--- START OF Information supplied ---

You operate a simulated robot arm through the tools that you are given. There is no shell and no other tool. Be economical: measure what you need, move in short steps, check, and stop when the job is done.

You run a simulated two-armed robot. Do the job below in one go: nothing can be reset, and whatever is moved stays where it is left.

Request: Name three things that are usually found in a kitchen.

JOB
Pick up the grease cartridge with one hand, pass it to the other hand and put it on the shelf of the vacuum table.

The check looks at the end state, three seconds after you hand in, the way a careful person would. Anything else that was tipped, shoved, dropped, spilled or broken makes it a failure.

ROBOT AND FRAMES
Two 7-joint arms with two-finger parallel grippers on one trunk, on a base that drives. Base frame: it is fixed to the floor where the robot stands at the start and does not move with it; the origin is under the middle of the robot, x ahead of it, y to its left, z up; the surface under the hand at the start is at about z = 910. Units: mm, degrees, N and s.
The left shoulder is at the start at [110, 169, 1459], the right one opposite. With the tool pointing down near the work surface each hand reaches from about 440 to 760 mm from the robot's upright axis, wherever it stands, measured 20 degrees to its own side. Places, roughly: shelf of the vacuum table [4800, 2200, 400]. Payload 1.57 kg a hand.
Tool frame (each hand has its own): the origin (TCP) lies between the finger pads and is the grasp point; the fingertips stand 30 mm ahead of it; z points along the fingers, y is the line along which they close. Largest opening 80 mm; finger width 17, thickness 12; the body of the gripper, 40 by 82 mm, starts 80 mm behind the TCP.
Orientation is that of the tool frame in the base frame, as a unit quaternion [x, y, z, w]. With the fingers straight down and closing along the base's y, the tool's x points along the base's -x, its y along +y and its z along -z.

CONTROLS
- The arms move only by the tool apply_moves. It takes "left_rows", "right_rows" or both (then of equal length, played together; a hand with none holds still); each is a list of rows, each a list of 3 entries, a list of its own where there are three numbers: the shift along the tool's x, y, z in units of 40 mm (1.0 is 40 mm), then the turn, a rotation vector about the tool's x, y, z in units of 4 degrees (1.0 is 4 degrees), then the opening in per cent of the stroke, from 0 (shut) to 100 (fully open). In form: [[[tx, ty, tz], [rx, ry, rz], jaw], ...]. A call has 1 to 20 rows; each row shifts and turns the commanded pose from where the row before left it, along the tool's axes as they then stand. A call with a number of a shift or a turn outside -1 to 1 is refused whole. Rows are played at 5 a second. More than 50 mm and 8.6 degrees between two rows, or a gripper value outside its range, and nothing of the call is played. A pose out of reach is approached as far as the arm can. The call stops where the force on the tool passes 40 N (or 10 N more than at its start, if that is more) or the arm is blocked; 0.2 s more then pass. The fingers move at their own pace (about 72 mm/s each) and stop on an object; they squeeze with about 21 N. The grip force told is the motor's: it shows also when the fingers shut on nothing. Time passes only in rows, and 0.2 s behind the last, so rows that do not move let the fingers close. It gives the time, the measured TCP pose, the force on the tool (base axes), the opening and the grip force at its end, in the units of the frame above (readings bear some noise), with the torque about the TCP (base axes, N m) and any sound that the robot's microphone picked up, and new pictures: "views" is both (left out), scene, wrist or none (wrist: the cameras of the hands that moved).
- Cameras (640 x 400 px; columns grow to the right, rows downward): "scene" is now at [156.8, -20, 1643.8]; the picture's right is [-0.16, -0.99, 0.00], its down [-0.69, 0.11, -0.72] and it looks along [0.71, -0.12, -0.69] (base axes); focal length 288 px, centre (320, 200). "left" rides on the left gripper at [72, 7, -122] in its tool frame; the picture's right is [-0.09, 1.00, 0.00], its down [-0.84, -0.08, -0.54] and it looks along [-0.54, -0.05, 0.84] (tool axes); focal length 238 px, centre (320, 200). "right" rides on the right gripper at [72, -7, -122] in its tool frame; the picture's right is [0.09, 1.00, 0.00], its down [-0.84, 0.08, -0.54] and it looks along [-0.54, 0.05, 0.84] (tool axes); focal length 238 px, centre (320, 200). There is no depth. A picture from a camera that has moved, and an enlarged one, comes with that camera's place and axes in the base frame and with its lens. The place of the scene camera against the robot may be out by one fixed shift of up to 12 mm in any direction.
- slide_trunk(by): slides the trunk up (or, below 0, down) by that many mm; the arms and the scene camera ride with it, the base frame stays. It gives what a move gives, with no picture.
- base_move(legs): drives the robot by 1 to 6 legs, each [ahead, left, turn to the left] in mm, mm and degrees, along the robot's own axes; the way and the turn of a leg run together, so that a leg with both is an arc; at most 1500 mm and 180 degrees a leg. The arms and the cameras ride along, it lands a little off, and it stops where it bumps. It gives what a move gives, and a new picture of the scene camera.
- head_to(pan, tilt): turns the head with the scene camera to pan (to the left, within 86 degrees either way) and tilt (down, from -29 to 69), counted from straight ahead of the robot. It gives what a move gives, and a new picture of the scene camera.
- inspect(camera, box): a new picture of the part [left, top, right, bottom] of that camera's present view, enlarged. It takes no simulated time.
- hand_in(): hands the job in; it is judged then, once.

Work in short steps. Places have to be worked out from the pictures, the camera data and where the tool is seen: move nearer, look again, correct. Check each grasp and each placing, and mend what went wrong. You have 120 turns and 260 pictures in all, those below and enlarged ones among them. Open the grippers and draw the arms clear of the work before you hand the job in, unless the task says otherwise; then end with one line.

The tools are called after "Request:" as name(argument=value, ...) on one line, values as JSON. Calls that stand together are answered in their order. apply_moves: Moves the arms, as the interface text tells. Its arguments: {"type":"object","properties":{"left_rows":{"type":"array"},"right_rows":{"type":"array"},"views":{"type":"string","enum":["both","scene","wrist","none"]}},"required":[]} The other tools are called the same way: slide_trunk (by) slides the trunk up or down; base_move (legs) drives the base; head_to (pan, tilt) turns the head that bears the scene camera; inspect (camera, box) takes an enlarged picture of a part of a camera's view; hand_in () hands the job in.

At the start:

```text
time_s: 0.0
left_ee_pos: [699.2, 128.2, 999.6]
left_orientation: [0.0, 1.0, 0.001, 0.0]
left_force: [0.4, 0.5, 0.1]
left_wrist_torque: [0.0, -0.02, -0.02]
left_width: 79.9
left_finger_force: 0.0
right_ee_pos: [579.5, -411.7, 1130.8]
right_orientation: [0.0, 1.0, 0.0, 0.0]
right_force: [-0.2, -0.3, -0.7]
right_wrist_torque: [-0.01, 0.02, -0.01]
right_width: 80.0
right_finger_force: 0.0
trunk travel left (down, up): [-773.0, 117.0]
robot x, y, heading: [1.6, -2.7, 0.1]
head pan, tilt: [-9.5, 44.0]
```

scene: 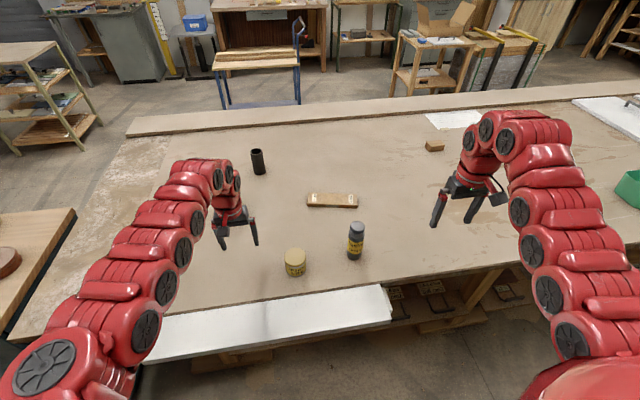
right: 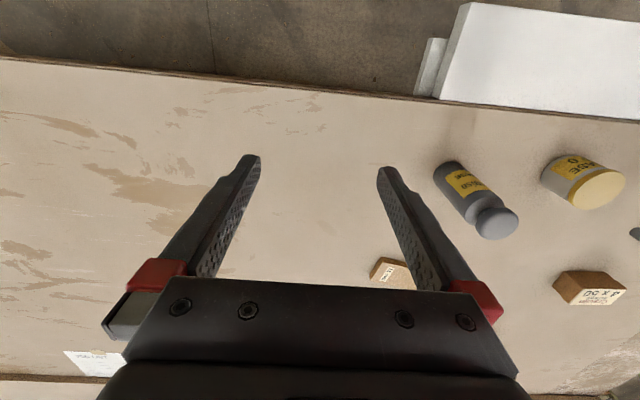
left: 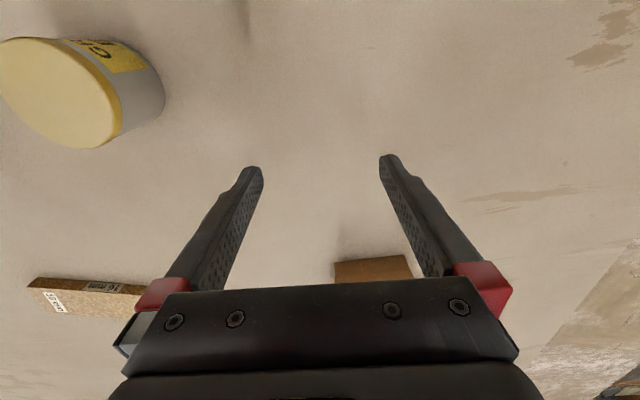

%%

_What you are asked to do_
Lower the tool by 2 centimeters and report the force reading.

--- END OF Information supplied ---

_What you are asked to do_
Pull out every line in the material above where "points" occurs.

_Answer below_
Tool frame (each hand has its own): the origin (TCP) lies between the finger pads and is the grasp point; the fingertips stand 30 mm ahead of it; z points along the fingers, y is the line along which they close. Largest opening 80 mm; finger width 17, thickness 12; the body of the gripper, 40 by 82 mm, starts 80 mm behind the TCP.
Orientation is that of the tool frame in the base frame, as a unit quaternion [x, y, z, w]. With the fingers straight down and closing along the base's y, the tool's x points along the base's -x, its y along +y and its z along -z.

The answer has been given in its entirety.